Isaac Asimov n'est sans doute pas la vieille barbe que d'aucuns décrivaient, et il se lit sans déplaisir, mais il demeure surtout américain. Il y a un peu de Reagan dans Fondation foudroyée. Un certain désir d'ordre (peut-être inconscient) se manifeste par ailleurs dans cette quête quasi névrotique de la cohérence qui demande l'organisation de la fiction pour y intégrer toute l'œuvre de l'auteur (ainsi les robots et les Immortels). Il n'y a pas ici seulement la suite d'une trilogie : c'est maintenant la clé de voûte de tout Asimov. Ce qui pourrait être un clin d'œil à l'amateur se révèle bien plus un souci de mise en place ordonnée d'une œuvre qui doit pour son auteur former un bloc unique, sans failles et sans échappées anarchiques. Peut-on vivre en vase clos ?

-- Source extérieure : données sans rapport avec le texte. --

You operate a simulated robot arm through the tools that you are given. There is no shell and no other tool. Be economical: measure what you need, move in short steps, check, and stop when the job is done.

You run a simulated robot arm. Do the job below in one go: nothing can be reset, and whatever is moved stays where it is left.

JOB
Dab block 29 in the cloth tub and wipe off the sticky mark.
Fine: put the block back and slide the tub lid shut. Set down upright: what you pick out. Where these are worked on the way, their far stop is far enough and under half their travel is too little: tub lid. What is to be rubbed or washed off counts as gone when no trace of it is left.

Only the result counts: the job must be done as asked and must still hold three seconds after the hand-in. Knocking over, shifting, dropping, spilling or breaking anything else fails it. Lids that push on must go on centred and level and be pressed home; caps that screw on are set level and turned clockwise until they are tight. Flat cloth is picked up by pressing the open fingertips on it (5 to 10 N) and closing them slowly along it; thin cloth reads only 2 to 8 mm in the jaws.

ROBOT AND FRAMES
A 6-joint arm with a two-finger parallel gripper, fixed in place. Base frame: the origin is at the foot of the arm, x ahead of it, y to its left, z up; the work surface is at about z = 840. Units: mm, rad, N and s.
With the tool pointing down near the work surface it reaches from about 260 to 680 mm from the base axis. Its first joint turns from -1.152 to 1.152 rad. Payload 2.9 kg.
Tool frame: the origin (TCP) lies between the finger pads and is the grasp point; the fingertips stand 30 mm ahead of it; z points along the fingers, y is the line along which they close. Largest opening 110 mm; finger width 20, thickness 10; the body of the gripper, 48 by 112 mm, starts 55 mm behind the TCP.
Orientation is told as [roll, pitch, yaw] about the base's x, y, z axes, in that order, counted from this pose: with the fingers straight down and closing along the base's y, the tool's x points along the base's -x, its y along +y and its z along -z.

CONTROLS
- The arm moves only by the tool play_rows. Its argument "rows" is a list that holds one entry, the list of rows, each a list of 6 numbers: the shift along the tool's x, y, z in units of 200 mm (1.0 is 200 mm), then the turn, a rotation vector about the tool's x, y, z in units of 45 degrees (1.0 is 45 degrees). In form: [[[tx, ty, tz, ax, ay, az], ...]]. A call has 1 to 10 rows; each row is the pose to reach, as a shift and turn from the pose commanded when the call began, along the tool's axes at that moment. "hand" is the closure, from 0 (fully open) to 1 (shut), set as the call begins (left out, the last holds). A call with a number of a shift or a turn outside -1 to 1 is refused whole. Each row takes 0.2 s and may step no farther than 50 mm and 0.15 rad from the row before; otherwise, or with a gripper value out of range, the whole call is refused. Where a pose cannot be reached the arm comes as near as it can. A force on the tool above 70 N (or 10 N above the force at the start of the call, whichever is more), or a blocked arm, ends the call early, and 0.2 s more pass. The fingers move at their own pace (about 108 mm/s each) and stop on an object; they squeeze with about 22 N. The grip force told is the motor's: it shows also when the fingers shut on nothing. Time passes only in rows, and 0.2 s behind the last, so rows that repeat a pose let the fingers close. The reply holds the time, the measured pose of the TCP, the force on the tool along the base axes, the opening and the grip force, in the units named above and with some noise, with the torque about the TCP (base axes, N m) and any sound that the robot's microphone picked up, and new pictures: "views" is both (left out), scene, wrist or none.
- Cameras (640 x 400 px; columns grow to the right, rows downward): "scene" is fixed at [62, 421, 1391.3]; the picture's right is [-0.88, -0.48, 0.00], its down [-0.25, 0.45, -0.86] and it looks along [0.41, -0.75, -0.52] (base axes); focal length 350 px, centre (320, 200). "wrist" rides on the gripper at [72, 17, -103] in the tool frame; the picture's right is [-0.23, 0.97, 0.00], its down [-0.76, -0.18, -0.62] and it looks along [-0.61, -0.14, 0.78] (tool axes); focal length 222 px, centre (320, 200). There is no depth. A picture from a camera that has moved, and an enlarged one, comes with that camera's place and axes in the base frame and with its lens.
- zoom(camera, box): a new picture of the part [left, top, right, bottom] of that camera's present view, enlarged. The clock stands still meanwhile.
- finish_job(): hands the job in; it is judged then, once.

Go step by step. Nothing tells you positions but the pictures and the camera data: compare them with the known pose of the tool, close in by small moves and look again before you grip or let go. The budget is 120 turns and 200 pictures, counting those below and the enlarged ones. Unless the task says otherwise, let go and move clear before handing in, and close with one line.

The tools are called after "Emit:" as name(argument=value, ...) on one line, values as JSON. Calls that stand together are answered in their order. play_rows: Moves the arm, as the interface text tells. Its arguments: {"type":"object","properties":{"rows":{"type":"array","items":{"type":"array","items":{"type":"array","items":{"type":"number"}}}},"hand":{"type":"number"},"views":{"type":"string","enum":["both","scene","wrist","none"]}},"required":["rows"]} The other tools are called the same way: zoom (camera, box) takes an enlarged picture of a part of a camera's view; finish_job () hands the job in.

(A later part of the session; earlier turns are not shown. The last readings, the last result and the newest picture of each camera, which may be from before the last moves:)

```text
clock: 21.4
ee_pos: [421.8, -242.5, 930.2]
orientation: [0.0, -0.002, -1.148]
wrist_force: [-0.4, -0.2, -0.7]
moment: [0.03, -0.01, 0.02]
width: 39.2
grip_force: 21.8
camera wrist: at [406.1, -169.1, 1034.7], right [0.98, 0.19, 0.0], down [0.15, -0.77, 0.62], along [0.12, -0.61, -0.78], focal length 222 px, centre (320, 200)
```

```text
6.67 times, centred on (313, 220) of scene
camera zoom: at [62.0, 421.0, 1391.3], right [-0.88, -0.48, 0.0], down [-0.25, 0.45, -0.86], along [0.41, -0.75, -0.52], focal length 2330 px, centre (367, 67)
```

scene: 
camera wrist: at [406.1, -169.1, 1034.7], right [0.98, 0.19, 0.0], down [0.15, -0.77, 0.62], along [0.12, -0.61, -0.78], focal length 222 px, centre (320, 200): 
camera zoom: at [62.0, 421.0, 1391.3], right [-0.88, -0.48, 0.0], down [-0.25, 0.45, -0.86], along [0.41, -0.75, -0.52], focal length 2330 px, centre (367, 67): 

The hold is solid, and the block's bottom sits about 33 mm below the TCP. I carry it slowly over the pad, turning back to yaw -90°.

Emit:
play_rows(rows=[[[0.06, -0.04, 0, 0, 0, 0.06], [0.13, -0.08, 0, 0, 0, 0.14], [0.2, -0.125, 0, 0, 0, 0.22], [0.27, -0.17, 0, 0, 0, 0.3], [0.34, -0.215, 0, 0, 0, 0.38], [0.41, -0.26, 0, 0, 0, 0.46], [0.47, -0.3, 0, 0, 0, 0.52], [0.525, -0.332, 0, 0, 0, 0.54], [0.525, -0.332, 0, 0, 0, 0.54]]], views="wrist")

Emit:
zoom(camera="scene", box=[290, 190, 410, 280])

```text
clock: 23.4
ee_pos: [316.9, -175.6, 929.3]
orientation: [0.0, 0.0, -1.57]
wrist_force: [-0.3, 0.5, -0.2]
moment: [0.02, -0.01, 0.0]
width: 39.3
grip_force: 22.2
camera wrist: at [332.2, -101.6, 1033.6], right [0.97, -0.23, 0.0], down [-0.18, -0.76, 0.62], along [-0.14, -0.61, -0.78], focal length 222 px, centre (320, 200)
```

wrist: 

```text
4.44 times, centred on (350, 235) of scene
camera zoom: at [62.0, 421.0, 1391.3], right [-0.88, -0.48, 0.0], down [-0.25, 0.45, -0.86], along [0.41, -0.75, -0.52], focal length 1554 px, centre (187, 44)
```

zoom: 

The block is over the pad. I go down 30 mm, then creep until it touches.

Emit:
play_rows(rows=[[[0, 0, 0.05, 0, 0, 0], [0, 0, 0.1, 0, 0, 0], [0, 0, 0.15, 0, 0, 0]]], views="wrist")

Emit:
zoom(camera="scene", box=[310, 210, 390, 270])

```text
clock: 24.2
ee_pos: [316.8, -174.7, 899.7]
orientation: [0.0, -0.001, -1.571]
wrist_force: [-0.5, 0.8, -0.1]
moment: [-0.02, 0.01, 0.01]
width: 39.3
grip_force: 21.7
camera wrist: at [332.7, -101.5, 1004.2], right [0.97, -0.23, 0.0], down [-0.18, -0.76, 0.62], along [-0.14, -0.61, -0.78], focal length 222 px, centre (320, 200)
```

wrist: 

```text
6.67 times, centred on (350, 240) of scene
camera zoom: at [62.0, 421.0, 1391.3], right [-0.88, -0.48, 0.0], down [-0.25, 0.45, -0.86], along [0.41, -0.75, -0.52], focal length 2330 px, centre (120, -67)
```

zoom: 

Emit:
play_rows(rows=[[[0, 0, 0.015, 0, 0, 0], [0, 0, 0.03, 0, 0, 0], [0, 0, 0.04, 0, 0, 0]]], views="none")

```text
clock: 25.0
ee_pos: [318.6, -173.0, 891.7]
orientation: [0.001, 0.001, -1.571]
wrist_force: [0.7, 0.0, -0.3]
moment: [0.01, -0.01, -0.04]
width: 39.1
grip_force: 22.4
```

Dans un futur très lointain, l'Humanité a colonisé toute la Galaxie sous l'égide d'un puissant Empire que tous voient éternel. Tous, sauf Hari Seldon, sociologue et mathématicien de génie. Grâce à la psychohistoire, cette science qui permet de prédire statistiquement l'avenir des sociétés humaines, il est le seul à comprendre que l'Empire est décadent. Son effondrement est inévitable, mais il est possible de réduire substantiellement la période de chaos qui s'ensuivra ; à cette fin, il établit deux Fondations, l'une au grand jour et l'autre dans le secret, qui seront les germes d'un nouvel Empire, plus fort et encore plus durable.
D'entrée, soyons net : le cycle de Fondation n'usurpe certainement pas sa réputation de grand classique. Asimov tisse une toile d'intrigues politiques et de manipulations d'une finesse rare, et ce dans les décors les plus variés. Il lui faut environ la moitié du premier volume pour trouver ses marques, et ensuite, le feu d'artifice du Maître commence. Le rythme est haletant, et le lecteur va avec bonheur de surprise en surprise, et de coup de théâtre en coup de théâtre. La tension est à son comble à la fin du second volume (certainement le mieux amené des quatre), et sa résolution dans le troisième suscite de nouvelles surprises. Seul Fondation foudroyée, d'écriture bien plus tardive, est quelque peu décevant en comparaison ; Asimov quitte un peu la dimension intrigante pour s'attarder sur le space opera. Si ce volume reste agréable à lire, on n'y retrouve plus la vivacité qui faisait le génie des trois premiers.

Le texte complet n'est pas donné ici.